Right now, every lender and AMC should be preparing for compliance with the CFPB January deadline, as well as the new OCC Third-Party Relationship risk management bulletin. Many technology partner decisions are being made this month, and I wanted to provide an objective list of considerations for when you’re choosing any technology vendor. It definitely pays to look beyond just your basic feature requirements.

>> Are they honest? Is their marketing deceptive? Do they advertise AMC directories that are nothing more than their own client list, or advertise products that aren’t really available? If something seems off, be wary. You’re ultimately liable for the performance and worthiness of your Third-Party relationships, so watch for warnings of unreliability.

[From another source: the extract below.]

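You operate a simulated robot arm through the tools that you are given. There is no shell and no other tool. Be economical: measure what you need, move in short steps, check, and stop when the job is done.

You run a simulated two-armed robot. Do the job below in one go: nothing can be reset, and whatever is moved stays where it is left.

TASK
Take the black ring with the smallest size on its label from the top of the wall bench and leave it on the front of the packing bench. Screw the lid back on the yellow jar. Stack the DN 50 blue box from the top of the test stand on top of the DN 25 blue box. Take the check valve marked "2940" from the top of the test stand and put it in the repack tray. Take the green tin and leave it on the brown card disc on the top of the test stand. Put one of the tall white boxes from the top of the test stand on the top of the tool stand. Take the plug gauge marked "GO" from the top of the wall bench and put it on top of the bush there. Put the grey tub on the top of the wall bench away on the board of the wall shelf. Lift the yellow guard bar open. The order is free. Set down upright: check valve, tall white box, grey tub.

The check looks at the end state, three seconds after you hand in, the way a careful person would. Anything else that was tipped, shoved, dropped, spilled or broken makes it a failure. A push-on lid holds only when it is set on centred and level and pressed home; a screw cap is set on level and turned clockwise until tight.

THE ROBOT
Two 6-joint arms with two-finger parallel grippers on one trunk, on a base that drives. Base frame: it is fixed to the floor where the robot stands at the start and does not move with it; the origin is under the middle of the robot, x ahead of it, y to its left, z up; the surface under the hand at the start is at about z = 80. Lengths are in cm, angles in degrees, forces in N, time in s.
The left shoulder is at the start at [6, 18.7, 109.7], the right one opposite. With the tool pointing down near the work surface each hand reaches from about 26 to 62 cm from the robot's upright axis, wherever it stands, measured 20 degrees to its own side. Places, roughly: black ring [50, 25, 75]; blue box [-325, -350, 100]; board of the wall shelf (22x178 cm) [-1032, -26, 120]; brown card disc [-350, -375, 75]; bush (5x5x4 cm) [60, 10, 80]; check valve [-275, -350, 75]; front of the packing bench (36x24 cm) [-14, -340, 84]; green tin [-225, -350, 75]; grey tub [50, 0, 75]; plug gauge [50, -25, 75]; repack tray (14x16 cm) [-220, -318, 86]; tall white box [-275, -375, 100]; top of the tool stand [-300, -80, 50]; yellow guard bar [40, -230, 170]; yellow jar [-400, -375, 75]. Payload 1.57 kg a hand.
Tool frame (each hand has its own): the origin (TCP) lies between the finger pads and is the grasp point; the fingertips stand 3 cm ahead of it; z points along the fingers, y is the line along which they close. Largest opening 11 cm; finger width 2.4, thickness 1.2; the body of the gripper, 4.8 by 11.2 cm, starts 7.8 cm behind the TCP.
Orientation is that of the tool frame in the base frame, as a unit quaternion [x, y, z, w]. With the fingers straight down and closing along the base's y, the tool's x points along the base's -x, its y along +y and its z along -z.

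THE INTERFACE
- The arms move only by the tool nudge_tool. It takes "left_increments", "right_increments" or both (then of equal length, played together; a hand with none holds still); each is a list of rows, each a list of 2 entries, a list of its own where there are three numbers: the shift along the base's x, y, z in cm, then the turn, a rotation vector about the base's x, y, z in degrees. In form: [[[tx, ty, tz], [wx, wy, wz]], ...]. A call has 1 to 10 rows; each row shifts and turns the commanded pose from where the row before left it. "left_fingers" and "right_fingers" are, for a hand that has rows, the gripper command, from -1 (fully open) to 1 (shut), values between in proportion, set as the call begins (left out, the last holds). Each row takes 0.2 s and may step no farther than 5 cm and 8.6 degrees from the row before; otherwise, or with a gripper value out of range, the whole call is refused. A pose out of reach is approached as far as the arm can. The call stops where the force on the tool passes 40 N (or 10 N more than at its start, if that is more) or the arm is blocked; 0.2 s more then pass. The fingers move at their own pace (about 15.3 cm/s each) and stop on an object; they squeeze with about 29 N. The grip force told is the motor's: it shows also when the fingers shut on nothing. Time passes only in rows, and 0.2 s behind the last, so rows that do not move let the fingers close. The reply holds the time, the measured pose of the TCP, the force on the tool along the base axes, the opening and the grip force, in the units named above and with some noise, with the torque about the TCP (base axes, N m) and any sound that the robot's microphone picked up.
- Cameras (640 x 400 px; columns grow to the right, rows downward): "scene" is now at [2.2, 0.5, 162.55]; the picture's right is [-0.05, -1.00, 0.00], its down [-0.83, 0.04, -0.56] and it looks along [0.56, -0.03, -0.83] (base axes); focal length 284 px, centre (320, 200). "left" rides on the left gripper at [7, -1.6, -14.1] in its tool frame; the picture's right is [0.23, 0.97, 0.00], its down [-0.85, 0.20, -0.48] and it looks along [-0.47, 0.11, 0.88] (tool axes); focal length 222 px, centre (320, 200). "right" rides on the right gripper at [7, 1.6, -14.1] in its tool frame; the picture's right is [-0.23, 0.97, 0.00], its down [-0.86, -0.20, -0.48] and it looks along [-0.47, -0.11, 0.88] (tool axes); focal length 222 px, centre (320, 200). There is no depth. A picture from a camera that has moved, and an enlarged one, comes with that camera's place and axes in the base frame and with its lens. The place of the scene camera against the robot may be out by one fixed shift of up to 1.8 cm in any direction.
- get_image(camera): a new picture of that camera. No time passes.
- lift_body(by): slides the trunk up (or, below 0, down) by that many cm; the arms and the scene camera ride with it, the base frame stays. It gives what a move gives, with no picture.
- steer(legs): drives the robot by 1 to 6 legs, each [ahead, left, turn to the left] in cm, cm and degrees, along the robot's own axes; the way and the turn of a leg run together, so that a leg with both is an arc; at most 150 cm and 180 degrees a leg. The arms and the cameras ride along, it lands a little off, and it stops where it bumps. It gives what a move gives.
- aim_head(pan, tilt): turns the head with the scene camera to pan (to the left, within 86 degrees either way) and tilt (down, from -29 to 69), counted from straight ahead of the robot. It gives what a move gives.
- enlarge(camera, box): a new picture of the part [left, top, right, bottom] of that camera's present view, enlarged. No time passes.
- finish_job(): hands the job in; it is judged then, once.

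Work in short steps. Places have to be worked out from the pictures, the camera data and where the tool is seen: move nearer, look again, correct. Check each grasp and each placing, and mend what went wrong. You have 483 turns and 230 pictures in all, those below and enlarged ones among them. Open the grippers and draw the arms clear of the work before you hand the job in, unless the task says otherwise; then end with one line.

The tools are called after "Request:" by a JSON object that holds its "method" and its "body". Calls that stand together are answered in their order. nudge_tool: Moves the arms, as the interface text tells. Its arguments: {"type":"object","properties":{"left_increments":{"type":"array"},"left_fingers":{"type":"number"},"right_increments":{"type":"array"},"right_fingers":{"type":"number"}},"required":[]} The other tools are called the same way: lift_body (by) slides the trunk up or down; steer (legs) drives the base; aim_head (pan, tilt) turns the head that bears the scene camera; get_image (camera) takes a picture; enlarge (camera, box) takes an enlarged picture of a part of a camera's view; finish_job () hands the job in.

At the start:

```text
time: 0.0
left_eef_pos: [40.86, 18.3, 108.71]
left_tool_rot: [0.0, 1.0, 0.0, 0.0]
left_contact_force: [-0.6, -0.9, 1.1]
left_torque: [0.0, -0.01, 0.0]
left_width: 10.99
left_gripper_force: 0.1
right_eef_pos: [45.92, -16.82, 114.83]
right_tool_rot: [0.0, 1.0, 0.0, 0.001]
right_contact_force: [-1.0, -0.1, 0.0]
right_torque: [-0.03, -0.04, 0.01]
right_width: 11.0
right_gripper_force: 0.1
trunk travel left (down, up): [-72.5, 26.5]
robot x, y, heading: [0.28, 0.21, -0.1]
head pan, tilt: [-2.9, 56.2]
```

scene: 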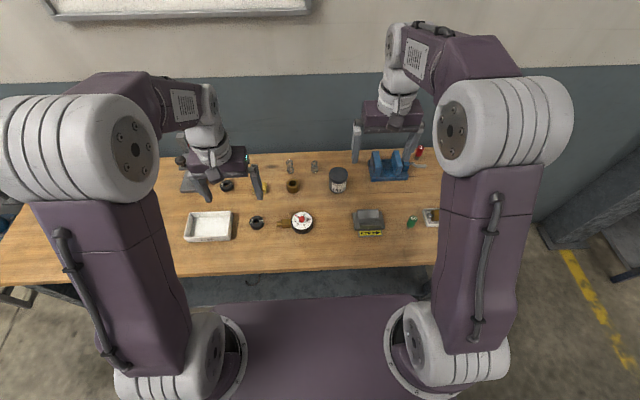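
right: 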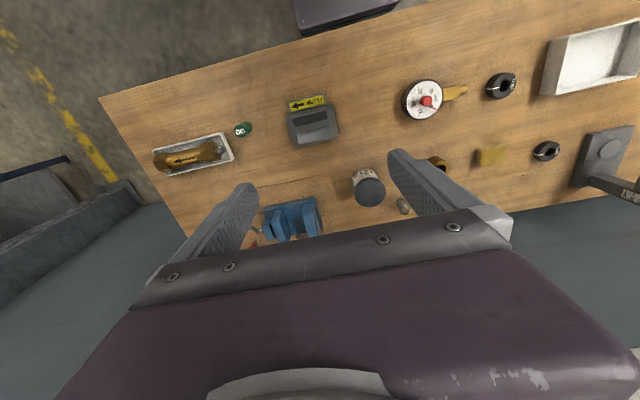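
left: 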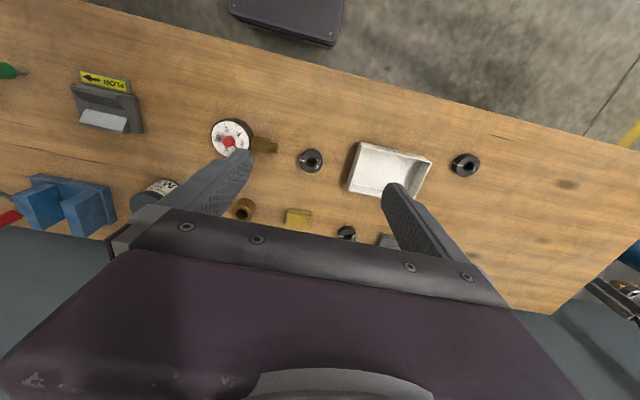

>> Will they build software integrations for you? You’ll probably have to use more than one technology solution for different aspects of your business, so make sure your providers are really willing to build software integrations so your systems can communicate for a more cohesive infrastructure and better workflow. If they say they’ll build it, get a time frame and ask for references on integrations they’ve built for other clients. Speed and modern development are critical to your success, so make sure they have a proven track record.

>> Can you count on their infrastructure? The Third-Party Relationship guidelines issued by the OCC and CFPB require your vendors have robust, secure, redundant technological backbones. Ask your potential vendor for infrastructure details to ensure they meet these standards. It’s a compliance issue, but it should also be a concern for your business continuity.

>> Do they have a history of updates? How often do they update their software or add features? How are features added? If you request something, will it be incorporated in your software? Take a look at their release history to verify they’re a modern software provider with consistent updates and new feature releases.  Are they continuously improving their platforms?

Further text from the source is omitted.